§ Recorded data

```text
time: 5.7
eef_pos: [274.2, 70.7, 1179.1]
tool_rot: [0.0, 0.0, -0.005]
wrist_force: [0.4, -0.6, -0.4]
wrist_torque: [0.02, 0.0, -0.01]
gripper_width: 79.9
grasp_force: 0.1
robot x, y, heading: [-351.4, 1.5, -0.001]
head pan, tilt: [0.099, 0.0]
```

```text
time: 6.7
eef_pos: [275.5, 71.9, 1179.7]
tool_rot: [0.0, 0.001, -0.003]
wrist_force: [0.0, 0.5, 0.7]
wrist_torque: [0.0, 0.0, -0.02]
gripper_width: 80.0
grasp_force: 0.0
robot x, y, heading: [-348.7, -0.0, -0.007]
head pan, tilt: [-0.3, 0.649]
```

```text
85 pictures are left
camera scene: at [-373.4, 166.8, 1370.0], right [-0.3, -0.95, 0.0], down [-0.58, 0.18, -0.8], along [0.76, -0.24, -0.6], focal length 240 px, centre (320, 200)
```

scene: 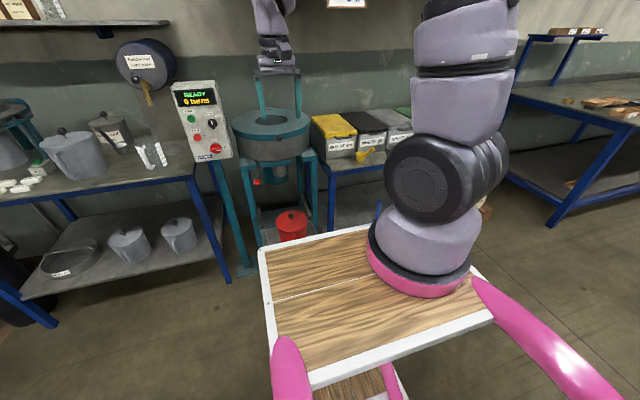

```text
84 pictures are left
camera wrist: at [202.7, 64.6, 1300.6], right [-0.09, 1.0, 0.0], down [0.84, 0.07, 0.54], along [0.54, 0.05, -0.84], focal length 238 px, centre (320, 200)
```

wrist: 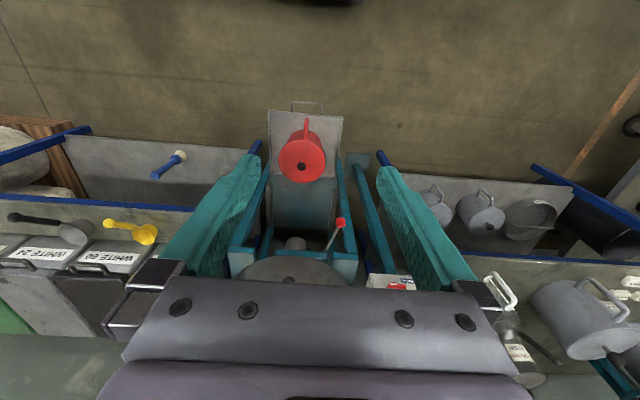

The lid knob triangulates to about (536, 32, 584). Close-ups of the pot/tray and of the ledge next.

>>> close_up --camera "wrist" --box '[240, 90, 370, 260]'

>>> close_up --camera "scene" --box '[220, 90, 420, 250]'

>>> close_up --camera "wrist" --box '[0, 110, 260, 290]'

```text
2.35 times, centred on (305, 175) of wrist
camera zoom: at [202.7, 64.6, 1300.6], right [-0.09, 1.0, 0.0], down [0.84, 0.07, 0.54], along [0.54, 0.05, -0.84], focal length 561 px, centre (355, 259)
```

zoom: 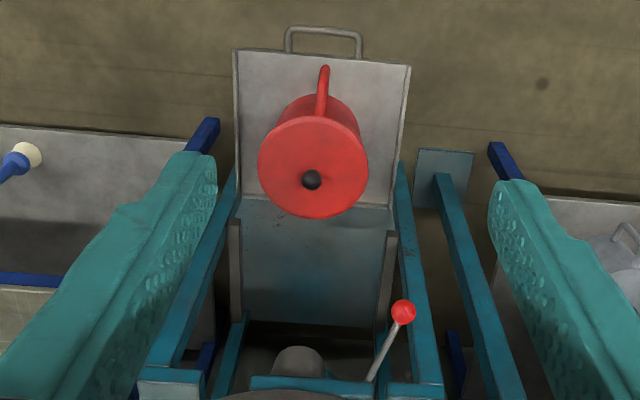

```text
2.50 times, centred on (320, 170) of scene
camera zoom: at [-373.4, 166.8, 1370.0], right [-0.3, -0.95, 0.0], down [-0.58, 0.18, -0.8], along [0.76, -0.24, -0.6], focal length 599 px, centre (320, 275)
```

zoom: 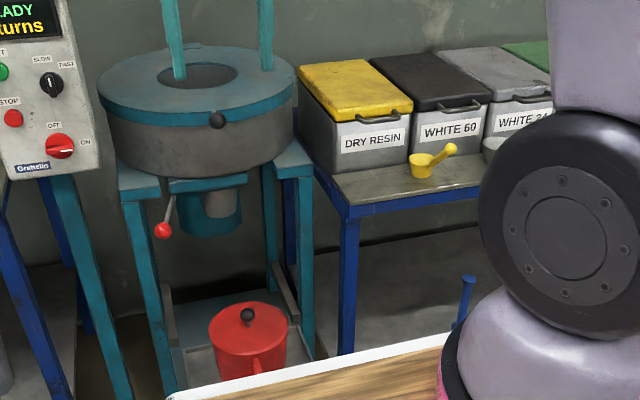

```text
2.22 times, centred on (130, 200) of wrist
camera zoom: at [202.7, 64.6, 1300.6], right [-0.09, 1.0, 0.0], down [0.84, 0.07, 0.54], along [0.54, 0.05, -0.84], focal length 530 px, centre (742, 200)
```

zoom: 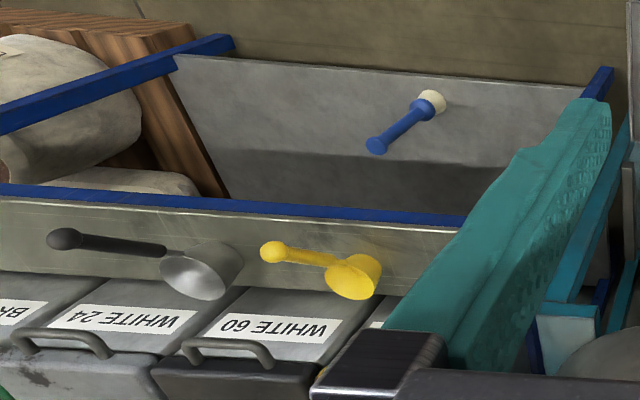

§ Exercise brief
Go through the data above and transcribe it in full, omitting any image. Return a JSON list in which every string is one line; blank lines are skipped.

§ Written answer
[
  "```text",
  "time: 5.7",
  "eef_pos: [274.2, 70.7, 1179.1]",
  "tool_rot: [0.0, 0.0, -0.005]",
  "wrist_force: [0.4, -0.6, -0.4]",
  "wrist_torque: [0.02, 0.0, -0.01]",
  "gripper_width: 79.9",
  "grasp_force: 0.1",
  "robot x, y, heading: [-351.4, 1.5, -0.001]",
  "head pan, tilt: [0.099, 0.0]",
  "```",
  "```text",
  "time: 6.7",
  "eef_pos: [275.5, 71.9, 1179.7]",
  "tool_rot: [0.0, 0.001, -0.003]",
  "wrist_force: [0.0, 0.5, 0.7]",
  "wrist_torque: [0.0, 0.0, -0.02]",
  "gripper_width: 80.0",
  "grasp_force: 0.0",
  "robot x, y, heading: [-348.7, -0.0, -0.007]",
  "head pan, tilt: [-0.3, 0.649]",
  "```",
  "```text",
  "85 pictures are left",
  "camera scene: at [-373.4, 166.8, 1370.0], right [-0.3, -0.95, 0.0], down [-0.58, 0.18, -0.8], along [0.76, -0.24, -0.6], focal length 240 px, centre (320, 200)",
  "```",
  "scene: ",
  "```text",
  "84 pictures are left",
  "camera wrist: at [202.7, 64.6, 1300.6], right [-0.09, 1.0, 0.0], down [0.84, 0.07, 0.54], along [0.54, 0.05, -0.84], focal length 238 px, centre (320, 200)",
  "```",
  "wrist: ",
  "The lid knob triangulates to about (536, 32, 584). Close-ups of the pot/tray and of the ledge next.",
  ">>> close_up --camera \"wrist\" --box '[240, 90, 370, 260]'",
  ">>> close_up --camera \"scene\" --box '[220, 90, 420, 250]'",
  ">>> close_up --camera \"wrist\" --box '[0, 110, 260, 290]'",
  "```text",
  "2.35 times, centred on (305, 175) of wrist",
  "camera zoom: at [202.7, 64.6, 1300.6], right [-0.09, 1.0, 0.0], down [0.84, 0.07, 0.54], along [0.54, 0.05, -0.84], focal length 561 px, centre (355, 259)",
  "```",
  "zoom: ",
  "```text",
  "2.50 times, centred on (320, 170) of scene",
  "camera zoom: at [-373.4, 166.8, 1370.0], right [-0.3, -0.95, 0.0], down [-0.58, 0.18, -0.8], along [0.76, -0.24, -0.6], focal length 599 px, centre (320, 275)",
  "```",
  "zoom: ",
  "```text",
  "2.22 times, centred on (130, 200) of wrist",
  "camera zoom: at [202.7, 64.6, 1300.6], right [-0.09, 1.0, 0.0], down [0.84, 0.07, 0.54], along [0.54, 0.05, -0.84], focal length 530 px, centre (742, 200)",
  "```",
  "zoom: "
]